These independent bodies should supposedly function like the corporate equivalent of the government’s Commission on Audit, and check if the initiatives or results listed on paper were actually being implemented, described or measured accurately. Who can check, for example, things like energy savings, greenhouse gas emissions, etc., in this setting?
“That’s the challenge. We’re still working on it,” Aquino said.
For now, the SEC is developing a system powered by artificial intelligence (AI) to detect discrepancies in the company reports.
“When companies submit their reports to us, AI can see whether their inventories, sales have a sudden spike, for example,” the SEC chief explained.
The commission currently doesn’t have enough resources to thoroughly check the reports one by one, a situation it wants to address through a bill it has proposed to Congress.

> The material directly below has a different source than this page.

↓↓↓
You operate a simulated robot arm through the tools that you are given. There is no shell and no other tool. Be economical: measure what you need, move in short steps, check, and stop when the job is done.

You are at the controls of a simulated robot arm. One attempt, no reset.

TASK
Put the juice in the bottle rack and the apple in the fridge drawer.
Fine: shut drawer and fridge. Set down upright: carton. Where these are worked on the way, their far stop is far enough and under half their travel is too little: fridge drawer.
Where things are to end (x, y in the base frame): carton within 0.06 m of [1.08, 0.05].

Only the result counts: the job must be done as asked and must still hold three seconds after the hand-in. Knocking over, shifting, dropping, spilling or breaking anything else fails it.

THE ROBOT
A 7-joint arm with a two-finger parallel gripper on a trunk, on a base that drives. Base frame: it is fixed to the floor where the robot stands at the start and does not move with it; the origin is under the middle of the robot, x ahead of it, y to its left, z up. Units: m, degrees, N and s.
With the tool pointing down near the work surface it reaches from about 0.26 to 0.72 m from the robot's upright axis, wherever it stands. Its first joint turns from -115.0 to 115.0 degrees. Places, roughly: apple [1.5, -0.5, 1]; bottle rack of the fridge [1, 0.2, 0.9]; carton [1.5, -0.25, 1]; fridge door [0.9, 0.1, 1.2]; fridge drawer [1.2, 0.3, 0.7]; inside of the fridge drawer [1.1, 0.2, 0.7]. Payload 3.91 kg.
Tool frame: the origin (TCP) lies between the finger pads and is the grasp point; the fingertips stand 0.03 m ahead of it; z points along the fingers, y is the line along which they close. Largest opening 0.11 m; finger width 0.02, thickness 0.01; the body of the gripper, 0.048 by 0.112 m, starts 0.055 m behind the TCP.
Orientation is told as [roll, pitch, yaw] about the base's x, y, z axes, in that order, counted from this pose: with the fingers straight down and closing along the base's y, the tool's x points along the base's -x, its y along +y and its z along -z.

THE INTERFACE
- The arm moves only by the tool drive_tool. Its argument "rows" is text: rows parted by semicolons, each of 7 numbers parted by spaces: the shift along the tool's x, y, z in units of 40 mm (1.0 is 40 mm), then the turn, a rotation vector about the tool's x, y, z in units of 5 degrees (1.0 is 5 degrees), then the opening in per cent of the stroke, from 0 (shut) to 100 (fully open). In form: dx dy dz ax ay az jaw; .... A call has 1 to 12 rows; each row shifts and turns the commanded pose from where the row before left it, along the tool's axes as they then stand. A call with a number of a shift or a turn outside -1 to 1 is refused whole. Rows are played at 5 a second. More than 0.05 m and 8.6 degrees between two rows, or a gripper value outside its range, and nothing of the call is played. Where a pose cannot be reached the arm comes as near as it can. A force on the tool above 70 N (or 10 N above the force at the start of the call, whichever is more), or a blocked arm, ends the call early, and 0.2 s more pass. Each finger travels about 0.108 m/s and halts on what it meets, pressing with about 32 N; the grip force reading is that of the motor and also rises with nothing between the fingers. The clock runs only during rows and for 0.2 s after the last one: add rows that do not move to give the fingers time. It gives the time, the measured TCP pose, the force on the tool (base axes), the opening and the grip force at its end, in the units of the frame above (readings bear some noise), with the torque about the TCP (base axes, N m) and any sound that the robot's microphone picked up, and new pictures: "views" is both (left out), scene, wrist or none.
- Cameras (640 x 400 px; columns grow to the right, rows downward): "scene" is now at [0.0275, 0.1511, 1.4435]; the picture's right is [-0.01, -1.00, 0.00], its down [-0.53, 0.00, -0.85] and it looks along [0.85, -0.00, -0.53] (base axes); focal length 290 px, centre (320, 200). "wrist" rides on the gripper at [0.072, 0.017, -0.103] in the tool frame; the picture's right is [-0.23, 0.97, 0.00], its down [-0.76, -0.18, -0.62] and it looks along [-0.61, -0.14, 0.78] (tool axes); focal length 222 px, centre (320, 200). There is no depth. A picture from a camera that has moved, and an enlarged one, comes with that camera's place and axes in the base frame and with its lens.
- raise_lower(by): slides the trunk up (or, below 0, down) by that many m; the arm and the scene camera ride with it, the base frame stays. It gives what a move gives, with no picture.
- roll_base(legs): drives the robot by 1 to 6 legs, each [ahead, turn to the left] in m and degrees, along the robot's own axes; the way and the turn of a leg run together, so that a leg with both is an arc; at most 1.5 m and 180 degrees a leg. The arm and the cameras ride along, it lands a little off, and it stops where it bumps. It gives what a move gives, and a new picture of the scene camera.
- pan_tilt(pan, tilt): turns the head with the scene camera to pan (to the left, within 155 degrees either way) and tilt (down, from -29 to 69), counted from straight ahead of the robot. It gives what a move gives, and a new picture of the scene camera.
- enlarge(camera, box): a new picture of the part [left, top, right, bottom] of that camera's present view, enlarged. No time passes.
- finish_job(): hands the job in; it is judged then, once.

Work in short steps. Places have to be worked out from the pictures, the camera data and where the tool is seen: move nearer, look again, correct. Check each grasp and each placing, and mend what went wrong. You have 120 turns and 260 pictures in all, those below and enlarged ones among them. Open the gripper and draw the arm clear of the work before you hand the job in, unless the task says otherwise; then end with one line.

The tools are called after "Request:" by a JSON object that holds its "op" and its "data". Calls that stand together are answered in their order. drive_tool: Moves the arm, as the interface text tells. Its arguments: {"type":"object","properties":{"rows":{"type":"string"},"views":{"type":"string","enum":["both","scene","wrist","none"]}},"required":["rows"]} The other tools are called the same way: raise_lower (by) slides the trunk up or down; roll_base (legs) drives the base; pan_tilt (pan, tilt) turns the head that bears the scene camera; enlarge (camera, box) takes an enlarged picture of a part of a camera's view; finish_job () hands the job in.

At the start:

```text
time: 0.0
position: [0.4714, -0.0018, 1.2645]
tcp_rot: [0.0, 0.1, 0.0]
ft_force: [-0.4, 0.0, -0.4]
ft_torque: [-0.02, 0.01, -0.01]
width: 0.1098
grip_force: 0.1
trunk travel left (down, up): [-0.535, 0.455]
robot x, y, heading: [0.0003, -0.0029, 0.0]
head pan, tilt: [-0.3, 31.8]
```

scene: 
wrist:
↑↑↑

Aquino declined to talk at length about the bill, only saying that the SEC was again adopting what Western countries were already doing to promote long-term sustainability.
“It’s one of those bills that we are trying to convince Congress to pass,” he says. “We want the issue of climate change and sustainability practices to be addressed immediately.”
Must trickle down
In the end, the goal for the SEC is for ESG awareness to trickle down to even the smallest companies.
While conglomerates dominate the stock exchange, Aquino noted that small and medium enterprises make up 95 percent of the thousands of companies registered with the SEC.
To increase awareness and change mindsets, the SEC engages in networking and holding mounting ESG events for small companies, rather than simply sending them emails and newsletters to get them onboard.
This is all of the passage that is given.